Big Peace: Who were other manipulators of liberal Christians?
Kengor: One manipulator, as we noted in our recent interviews on FDR and Stalin (here and here), was Stalin himself. Stalin so hoodwinked FDR that the president mused that the mass-murdering atheist had taught him “something about the way in which a Christian gentleman should behave.”
Another communist who misled Religious Left Christians was Frank Marshall Davis, Obama’s mentor.
Big Peace: We covered Davis in previous “Big Dupes” (here and here). In Dupes, you have photo exhibits of Davis’s columns for the CPUSA organ in Hawaii, plus the page from his FBI file listing his Communist Party number, which, you show, was 47544. Davis also duped Christians?

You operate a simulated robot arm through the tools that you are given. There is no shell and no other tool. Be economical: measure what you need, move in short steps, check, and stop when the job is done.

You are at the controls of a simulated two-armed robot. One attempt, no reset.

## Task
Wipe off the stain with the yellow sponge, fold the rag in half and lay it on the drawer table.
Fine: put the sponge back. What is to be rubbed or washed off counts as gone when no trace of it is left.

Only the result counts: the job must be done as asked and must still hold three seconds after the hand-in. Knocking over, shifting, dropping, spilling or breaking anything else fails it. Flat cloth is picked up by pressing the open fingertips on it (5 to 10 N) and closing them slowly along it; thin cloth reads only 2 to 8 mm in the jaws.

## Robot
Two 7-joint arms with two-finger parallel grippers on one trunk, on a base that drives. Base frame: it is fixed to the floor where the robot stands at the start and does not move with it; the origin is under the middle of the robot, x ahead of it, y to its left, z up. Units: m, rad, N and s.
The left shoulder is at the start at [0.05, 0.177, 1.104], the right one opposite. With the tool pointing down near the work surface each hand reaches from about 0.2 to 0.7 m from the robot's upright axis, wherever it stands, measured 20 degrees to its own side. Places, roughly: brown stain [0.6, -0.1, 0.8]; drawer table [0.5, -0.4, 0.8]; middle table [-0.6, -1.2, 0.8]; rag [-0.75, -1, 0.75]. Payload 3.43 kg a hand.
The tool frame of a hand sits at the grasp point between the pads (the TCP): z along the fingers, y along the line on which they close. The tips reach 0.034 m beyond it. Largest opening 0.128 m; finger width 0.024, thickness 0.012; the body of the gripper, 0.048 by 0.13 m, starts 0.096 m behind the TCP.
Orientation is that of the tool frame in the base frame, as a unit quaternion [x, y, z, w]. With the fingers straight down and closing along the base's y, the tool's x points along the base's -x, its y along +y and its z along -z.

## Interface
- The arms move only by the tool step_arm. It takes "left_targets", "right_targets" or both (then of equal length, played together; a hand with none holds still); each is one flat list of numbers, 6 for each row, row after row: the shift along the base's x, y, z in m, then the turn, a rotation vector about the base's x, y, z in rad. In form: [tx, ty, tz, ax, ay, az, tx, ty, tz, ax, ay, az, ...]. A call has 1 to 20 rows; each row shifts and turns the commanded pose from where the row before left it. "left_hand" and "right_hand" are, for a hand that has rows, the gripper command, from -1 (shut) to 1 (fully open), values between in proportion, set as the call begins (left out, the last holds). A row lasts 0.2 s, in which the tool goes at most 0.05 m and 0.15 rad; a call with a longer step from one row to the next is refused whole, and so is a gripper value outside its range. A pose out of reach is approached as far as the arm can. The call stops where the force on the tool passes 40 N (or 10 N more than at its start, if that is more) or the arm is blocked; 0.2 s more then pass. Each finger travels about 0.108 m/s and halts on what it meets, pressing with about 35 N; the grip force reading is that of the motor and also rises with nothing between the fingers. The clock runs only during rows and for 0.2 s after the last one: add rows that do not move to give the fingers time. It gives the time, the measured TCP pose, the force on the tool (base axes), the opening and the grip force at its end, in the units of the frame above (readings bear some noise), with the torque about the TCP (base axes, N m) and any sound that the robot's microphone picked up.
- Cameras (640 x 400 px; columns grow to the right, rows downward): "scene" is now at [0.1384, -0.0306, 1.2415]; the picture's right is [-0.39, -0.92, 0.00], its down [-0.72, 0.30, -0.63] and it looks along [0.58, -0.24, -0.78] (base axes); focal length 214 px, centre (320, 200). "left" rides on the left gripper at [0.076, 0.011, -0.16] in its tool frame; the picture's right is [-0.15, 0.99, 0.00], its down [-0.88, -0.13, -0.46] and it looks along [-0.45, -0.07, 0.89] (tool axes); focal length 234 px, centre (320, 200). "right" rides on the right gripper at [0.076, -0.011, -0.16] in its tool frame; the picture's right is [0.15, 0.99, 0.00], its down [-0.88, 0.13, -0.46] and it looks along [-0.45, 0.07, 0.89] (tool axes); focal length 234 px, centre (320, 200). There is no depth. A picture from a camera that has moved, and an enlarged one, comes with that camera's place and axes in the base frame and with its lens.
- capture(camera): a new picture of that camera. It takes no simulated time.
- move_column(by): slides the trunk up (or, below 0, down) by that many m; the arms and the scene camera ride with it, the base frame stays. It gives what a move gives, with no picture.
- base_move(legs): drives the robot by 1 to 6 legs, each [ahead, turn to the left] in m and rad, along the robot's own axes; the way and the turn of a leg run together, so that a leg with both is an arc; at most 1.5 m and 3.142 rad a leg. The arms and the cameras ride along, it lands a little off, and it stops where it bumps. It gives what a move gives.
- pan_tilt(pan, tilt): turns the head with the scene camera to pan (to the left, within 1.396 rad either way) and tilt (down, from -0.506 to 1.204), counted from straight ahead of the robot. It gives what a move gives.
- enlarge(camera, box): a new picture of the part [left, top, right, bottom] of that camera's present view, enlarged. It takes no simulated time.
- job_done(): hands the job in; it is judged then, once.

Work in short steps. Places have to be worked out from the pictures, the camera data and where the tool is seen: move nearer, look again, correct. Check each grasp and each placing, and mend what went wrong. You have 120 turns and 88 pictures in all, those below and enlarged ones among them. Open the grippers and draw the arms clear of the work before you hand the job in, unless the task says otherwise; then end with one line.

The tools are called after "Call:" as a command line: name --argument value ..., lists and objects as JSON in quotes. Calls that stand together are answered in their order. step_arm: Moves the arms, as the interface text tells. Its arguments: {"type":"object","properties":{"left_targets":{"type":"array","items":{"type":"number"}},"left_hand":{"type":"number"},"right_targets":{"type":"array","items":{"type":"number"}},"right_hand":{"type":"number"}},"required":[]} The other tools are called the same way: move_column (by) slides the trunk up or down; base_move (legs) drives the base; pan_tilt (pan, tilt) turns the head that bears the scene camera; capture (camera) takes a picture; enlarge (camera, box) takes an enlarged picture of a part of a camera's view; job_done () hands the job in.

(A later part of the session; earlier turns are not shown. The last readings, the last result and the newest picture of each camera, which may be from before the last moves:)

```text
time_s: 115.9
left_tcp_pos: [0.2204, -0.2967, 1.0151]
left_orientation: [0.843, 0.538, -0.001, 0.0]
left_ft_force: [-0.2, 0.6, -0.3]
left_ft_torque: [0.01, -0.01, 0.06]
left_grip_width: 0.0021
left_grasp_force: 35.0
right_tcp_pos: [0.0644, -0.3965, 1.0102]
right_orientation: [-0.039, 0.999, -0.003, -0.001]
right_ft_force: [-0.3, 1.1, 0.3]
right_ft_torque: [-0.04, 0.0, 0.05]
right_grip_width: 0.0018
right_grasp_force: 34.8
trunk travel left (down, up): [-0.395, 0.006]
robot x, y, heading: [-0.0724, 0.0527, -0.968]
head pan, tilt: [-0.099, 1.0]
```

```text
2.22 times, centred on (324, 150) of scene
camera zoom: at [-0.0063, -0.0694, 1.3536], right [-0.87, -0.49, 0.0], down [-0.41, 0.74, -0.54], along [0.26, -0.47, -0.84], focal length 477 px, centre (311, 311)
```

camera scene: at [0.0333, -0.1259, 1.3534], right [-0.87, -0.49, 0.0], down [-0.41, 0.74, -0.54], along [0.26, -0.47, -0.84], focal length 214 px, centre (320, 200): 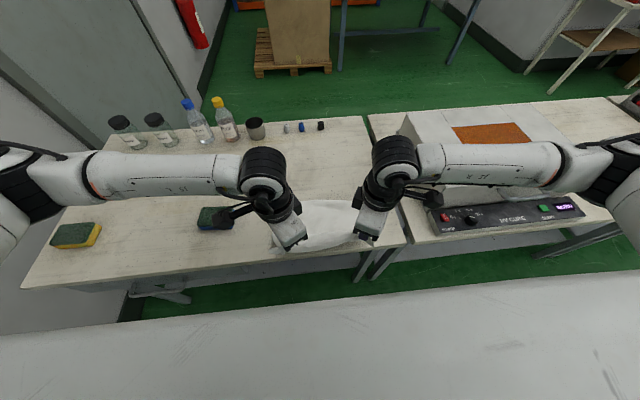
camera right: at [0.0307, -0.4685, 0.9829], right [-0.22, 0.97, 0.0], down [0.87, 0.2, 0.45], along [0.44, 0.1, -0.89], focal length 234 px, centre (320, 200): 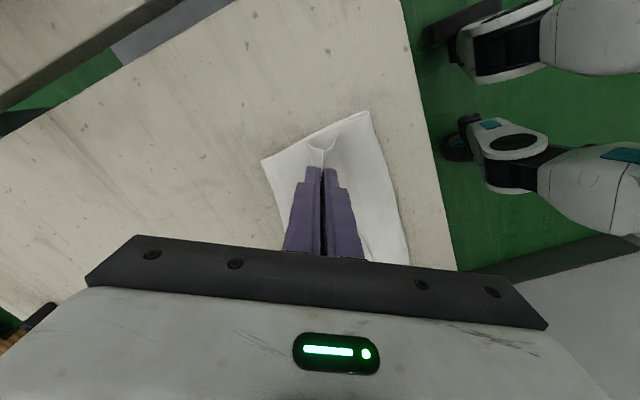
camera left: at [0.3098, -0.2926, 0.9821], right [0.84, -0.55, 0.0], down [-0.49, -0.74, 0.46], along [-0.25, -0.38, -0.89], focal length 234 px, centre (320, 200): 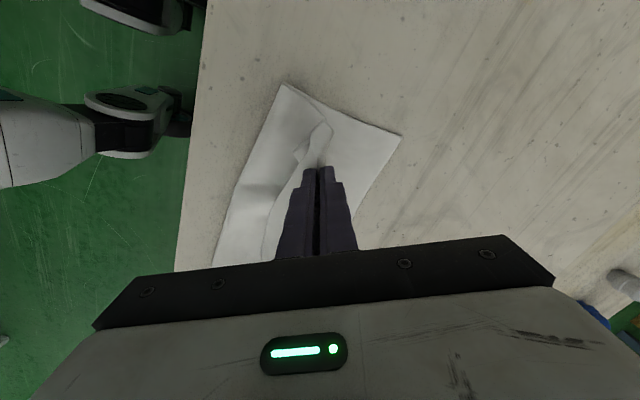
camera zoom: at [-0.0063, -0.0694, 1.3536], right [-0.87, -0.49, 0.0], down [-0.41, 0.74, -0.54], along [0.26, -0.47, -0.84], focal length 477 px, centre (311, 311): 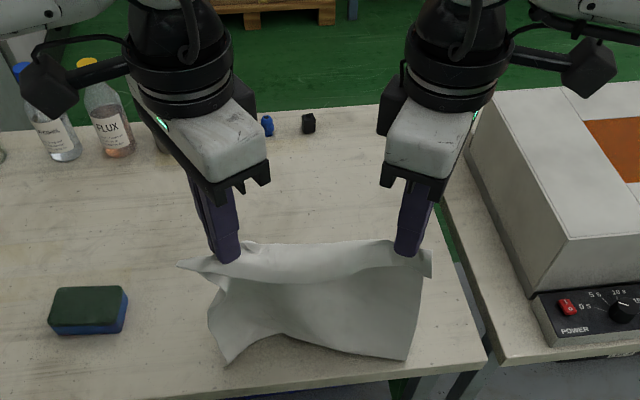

Kengor: Yes, I saw that several times in Davis’s weekly columns.
In one column, titled, “Challenge to the Church,” September 29, 1949, Davis painted communism as friendly to Christianity. He imagined Judgment Day, where anti-communist Christians would be called to account for opposing Christ-loving communists. Not only was Soviet Russia not anti-religious, maintained Davis, but Joe Stalin had spared the planet of Hitler’s “anti-Christian paganism.” Christians ought to thank Stalin.
In another typical column, from July 1949, Davis called anti-communists “Pontius Pilates.”
The way Davis manipulated “social justice” Christians is quite revolting, but impressive.
Of course, the irony is that this was the man who mentored the current leader of the United States of America. Isn’t it interesting that liberal and moderate Christians—whose forebears Davis once duped—arguably elected Obama president? Frank Marshall Davis would have just relished that.
Big Peace: Professor Kengor, have a merry Christmas.
Kengor: Thank you. If I may, given the spirit of the season, let me share an exhortation that occurs throughout Scripture: We are exhorted not to be fooled, misled, deceived—duped, if you will—and to be wary of wolves in sheep’s clothing.
Ponder the verse from 2nd Timothy, which warns, “For the time will come when people … will stop listening to the truth and will be diverted to myths.”